In its current state, the Cajun Heritage Fest is a full day of dancing, music and food. We’ve had some big-name acts in the Cajun music circuit on the stage including Grammy Award winners Jo-El Sonnier and Wayne Toups. Toups, a staple of Cajun and country music since the 1970s, will be returning in 2021. A dance floor in front of the stage is open to all takers, and it has been getting a little bigger every year. We’re having to push the tables back a few feet with each new festival. Soon we might outgrow the Carl Parker Multipurpose Center, hitherto the Cajun Fest stomping grounds.

The Cajun Heritage Fest is a vision not yet completed. Over the years we have practiced and refined the fundamental aspects of the festival’s success: the music, dancing, food and drinks. We’ve experimented with partnerships with fishing tournaments and music competitions and we’ve planned expansion of the activities into the community. It was a great disappointment to have to cancel in 2020 due to the pandemic, but in 2021 we’ll be moving forward with the latest addition to our little jamboree, the Cajun Caravan.
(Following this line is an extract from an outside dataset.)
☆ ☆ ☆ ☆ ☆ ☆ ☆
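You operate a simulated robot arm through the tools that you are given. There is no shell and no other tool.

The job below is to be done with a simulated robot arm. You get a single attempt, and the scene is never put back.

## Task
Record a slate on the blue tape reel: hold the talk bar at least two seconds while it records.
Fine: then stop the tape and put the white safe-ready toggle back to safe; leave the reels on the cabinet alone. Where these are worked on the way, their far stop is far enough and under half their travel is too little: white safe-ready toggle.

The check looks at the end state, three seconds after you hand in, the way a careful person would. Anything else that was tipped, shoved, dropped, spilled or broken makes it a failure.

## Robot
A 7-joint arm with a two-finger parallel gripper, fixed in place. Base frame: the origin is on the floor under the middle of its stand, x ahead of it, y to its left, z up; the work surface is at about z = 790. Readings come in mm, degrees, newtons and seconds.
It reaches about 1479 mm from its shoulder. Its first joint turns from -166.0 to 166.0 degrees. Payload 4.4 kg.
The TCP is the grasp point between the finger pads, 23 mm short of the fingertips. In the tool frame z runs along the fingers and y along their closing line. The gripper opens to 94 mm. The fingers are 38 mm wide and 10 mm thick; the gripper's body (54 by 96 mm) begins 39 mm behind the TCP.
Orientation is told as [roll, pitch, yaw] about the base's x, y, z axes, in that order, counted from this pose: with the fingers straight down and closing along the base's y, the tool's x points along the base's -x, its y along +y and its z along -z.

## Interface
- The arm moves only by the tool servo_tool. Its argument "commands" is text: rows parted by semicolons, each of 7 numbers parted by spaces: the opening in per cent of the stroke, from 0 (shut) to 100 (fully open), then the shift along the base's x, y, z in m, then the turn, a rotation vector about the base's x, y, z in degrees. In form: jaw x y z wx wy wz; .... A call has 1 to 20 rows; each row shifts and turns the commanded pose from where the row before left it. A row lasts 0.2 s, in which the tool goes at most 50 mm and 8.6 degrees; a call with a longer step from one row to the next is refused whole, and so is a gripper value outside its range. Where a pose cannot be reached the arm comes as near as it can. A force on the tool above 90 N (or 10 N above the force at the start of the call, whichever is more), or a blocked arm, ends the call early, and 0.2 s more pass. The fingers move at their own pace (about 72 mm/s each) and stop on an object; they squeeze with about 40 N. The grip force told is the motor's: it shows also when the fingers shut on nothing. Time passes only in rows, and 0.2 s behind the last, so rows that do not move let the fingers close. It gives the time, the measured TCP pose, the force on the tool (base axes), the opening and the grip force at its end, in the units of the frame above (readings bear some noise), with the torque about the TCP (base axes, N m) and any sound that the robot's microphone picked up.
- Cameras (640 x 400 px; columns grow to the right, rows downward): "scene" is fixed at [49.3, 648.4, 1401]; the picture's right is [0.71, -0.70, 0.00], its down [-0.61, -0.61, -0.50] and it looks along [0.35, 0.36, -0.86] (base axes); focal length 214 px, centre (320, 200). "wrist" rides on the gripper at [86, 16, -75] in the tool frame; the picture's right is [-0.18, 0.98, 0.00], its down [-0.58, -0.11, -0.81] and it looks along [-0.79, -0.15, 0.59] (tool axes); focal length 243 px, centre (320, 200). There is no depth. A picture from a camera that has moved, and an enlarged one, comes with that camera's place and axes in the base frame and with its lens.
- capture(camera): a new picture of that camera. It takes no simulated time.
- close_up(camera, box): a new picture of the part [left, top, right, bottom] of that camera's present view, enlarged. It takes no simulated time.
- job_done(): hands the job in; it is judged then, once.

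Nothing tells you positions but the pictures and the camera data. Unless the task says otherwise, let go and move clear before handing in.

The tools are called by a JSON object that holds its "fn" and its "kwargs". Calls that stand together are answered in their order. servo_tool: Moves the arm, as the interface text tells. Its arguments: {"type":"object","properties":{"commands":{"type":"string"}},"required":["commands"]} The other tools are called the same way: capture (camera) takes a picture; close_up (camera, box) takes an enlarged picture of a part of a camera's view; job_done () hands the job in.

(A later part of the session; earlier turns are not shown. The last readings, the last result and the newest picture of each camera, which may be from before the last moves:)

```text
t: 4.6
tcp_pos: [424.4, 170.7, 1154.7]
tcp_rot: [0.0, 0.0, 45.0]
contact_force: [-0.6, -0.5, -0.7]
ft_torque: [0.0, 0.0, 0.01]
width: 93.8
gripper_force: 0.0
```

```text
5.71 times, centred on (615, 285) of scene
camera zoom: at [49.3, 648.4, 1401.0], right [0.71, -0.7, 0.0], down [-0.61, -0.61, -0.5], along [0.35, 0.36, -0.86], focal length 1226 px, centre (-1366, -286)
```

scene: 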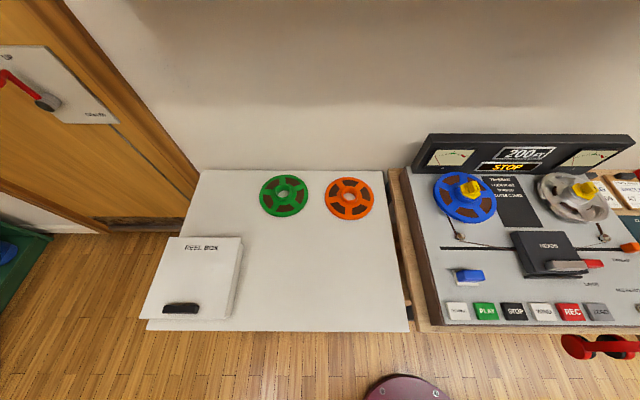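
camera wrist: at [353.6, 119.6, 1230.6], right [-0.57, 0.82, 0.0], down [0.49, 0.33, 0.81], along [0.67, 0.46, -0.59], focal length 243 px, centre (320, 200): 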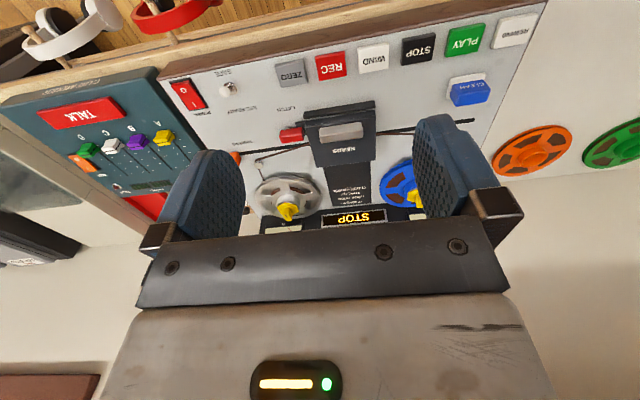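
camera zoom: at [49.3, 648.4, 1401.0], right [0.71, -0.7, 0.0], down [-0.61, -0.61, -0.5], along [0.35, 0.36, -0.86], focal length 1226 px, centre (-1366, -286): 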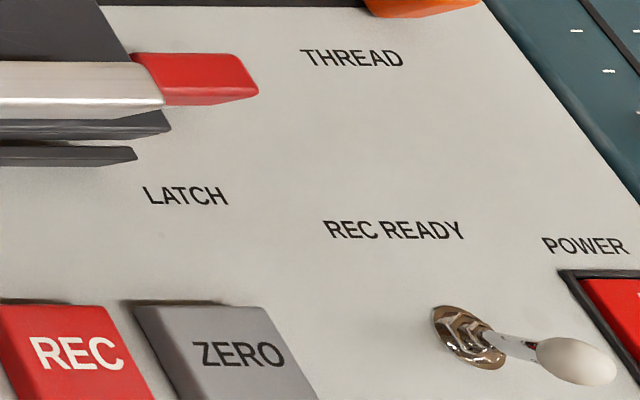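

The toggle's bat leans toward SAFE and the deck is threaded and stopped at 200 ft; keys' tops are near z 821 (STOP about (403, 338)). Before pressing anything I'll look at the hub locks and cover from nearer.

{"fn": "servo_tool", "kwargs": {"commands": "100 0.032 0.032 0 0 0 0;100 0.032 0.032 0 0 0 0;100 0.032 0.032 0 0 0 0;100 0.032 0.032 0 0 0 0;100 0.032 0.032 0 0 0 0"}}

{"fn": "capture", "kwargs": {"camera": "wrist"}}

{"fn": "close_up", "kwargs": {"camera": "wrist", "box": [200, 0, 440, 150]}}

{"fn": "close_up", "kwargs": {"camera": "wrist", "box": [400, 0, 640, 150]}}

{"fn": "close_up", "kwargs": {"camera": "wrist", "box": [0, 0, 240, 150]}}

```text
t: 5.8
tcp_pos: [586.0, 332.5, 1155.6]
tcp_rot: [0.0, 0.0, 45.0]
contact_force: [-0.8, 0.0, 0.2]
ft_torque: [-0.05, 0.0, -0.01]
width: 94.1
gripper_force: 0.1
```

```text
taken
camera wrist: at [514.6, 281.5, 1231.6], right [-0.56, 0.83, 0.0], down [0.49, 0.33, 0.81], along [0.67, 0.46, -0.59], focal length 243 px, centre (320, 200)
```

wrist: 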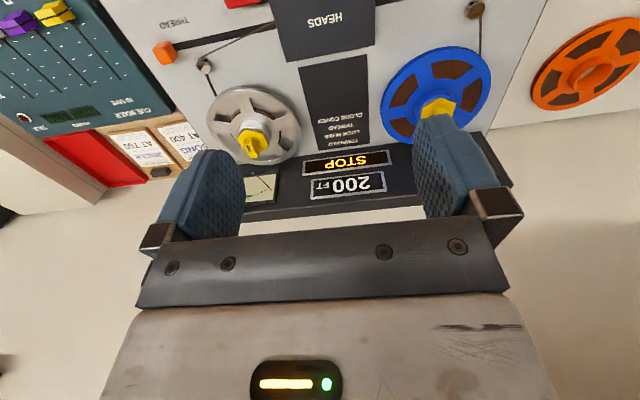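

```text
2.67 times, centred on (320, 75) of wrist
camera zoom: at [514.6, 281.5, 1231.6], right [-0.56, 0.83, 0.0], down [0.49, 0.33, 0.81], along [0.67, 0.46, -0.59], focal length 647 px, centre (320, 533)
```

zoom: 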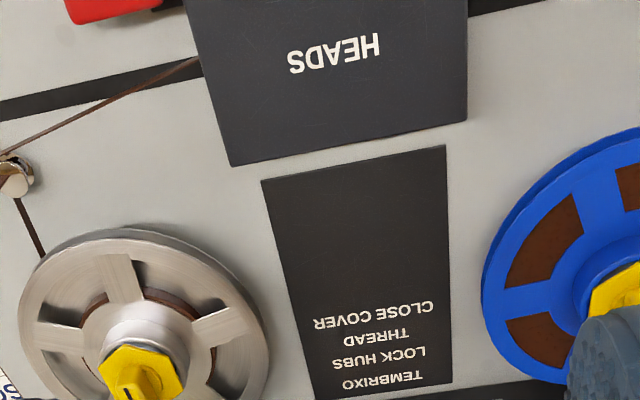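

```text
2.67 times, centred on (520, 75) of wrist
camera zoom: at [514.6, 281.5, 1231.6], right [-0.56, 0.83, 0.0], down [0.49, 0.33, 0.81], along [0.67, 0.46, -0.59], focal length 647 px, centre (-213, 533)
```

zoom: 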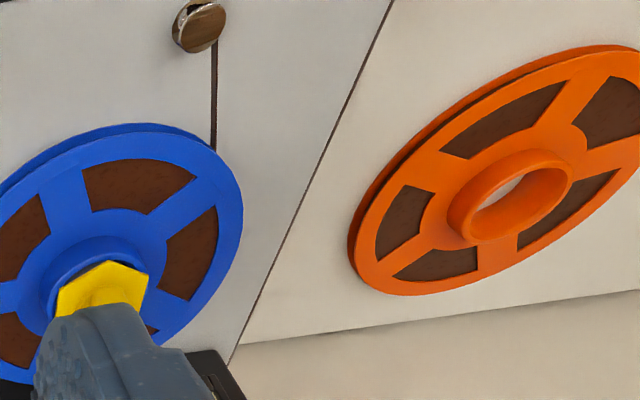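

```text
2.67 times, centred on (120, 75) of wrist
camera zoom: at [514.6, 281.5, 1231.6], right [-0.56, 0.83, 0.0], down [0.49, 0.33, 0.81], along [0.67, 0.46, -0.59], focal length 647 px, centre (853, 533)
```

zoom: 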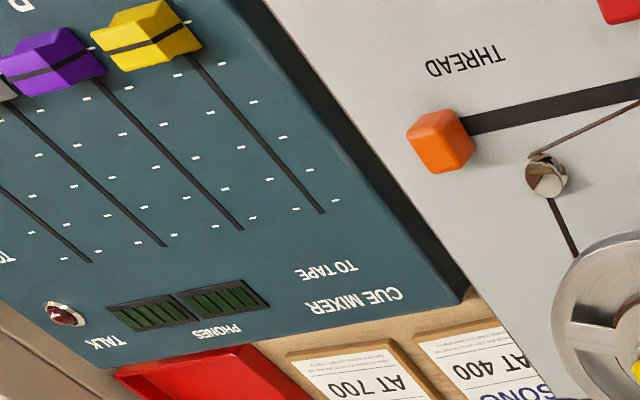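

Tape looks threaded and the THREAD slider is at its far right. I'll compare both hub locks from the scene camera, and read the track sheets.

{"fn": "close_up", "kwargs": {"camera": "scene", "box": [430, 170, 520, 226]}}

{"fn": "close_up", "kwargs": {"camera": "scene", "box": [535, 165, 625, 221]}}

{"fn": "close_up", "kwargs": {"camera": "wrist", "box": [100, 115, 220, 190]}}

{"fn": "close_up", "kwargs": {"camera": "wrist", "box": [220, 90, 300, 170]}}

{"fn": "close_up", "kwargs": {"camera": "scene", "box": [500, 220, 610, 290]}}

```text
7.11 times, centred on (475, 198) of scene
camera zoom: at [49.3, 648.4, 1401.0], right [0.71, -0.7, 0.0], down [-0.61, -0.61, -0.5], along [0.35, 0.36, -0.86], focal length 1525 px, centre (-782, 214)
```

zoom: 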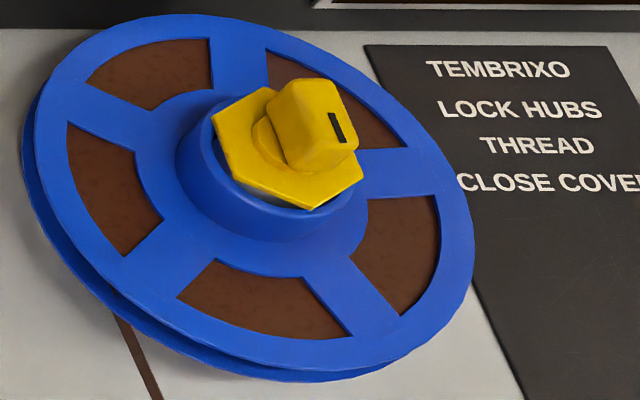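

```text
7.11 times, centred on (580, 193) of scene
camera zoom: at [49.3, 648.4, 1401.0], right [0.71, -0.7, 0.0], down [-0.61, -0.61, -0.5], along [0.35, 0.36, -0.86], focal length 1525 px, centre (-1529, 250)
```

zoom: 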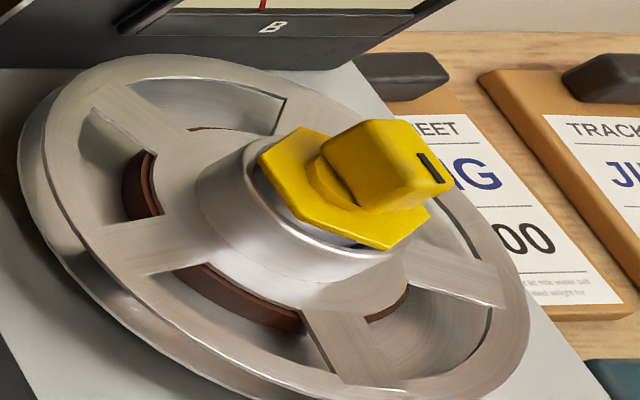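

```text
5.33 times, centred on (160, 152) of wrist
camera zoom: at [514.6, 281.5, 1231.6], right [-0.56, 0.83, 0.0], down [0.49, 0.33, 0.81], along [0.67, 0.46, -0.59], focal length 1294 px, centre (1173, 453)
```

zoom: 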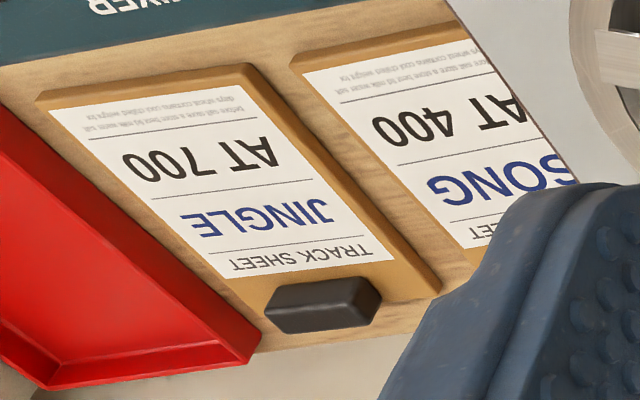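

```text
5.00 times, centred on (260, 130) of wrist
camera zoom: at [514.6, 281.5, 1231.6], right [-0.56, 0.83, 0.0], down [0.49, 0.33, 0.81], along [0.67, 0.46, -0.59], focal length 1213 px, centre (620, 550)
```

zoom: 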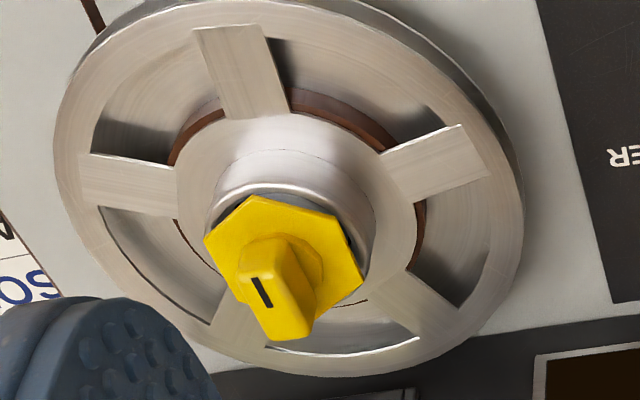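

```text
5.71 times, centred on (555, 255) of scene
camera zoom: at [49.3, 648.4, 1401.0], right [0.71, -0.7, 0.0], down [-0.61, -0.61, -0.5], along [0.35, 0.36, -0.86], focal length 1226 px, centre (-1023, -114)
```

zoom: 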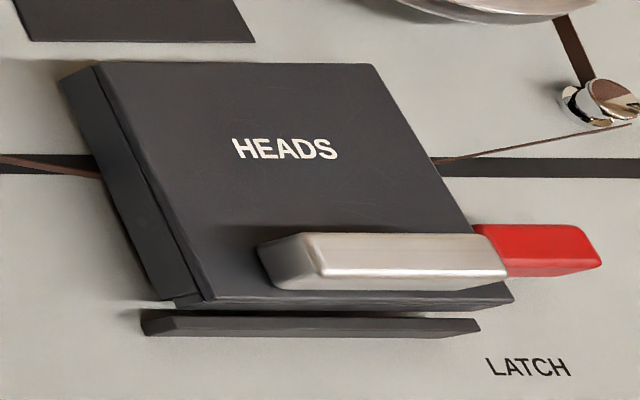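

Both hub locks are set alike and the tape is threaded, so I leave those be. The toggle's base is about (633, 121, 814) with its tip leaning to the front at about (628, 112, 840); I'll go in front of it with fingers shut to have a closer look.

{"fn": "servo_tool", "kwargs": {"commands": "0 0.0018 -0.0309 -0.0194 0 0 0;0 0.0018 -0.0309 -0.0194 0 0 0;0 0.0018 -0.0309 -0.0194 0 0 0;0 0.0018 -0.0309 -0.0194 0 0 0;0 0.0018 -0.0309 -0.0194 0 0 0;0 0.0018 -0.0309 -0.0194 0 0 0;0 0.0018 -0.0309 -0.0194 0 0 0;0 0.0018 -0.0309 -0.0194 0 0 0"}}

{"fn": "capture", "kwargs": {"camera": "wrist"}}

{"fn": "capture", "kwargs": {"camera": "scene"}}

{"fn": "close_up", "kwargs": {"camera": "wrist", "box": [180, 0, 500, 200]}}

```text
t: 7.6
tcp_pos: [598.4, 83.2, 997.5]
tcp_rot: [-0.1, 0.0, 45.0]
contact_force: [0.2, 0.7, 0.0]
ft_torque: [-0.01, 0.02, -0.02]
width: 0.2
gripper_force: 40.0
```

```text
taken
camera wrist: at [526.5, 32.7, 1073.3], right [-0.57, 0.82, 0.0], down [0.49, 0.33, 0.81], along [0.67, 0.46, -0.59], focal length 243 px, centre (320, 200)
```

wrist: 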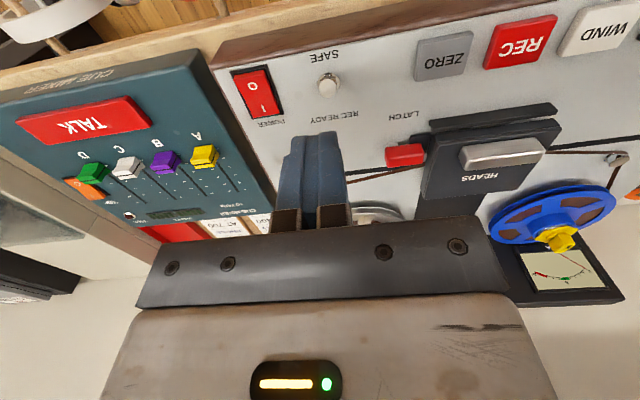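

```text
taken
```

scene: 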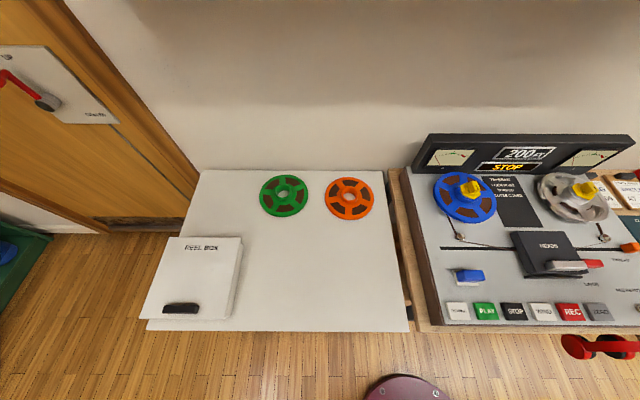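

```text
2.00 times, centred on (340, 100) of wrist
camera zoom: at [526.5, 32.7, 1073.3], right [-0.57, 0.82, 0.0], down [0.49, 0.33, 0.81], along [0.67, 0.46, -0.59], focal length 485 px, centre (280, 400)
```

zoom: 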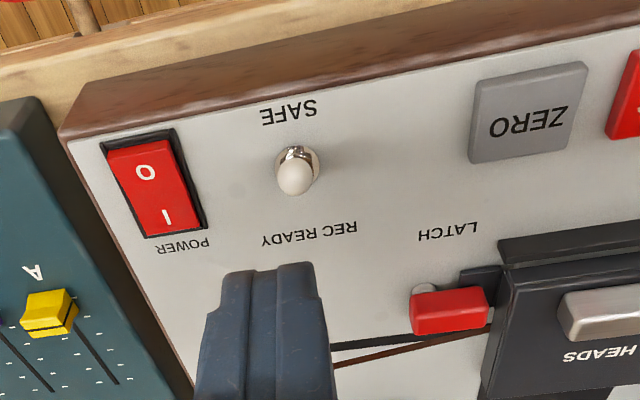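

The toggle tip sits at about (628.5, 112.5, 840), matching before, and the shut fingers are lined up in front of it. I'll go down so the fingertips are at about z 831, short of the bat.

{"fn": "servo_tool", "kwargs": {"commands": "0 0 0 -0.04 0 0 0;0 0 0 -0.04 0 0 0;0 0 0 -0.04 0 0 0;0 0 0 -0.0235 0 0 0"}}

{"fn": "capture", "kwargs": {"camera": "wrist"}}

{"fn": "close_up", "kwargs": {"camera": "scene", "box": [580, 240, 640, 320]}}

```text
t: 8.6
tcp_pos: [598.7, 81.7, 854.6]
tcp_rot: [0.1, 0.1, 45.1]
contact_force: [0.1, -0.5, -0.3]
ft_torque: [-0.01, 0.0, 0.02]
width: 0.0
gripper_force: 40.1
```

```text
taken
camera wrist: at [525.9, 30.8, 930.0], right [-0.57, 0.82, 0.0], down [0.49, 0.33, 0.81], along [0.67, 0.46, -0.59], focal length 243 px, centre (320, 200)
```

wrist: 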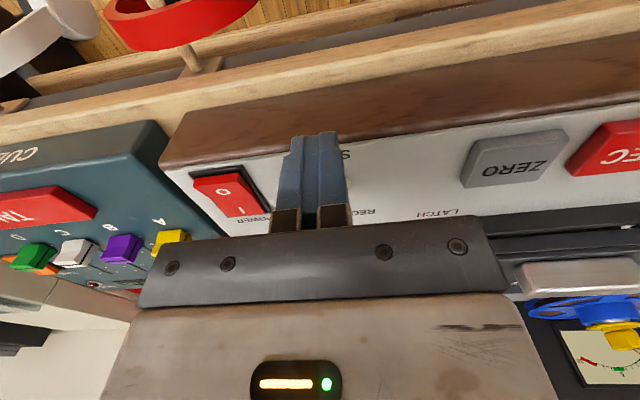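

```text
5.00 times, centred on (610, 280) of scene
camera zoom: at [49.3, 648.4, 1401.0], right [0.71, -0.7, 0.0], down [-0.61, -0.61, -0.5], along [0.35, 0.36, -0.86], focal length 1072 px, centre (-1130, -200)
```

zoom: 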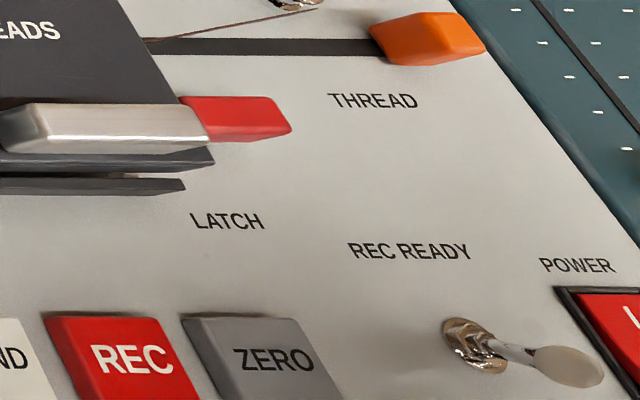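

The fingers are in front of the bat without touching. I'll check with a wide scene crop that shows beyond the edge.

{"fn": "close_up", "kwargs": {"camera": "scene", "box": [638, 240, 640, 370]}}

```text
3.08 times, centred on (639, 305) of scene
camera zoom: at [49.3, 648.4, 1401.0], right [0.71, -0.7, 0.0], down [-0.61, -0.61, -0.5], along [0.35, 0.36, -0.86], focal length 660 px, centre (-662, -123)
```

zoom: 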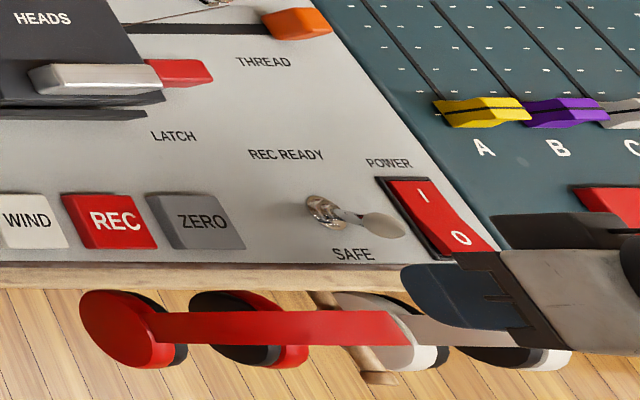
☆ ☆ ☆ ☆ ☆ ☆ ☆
Beyond that, perhaps we’ll be able to include more of our original dreams; movies that pay tribute to the Southeast Texas and Southwest Louisiana region such as Shultze Gets the Blues, historical character actors like Jean Lafitte (we do have Pincher, and that’s a good start), expanded competitions, more children’s events and a longer festival.

Each year the festival grows a bit as more and more people discover it. As the Cajun Heritage Fest waltzes into the future, we hope you’ll join us on the dance floor. If nothing else, we’ll all have a good time!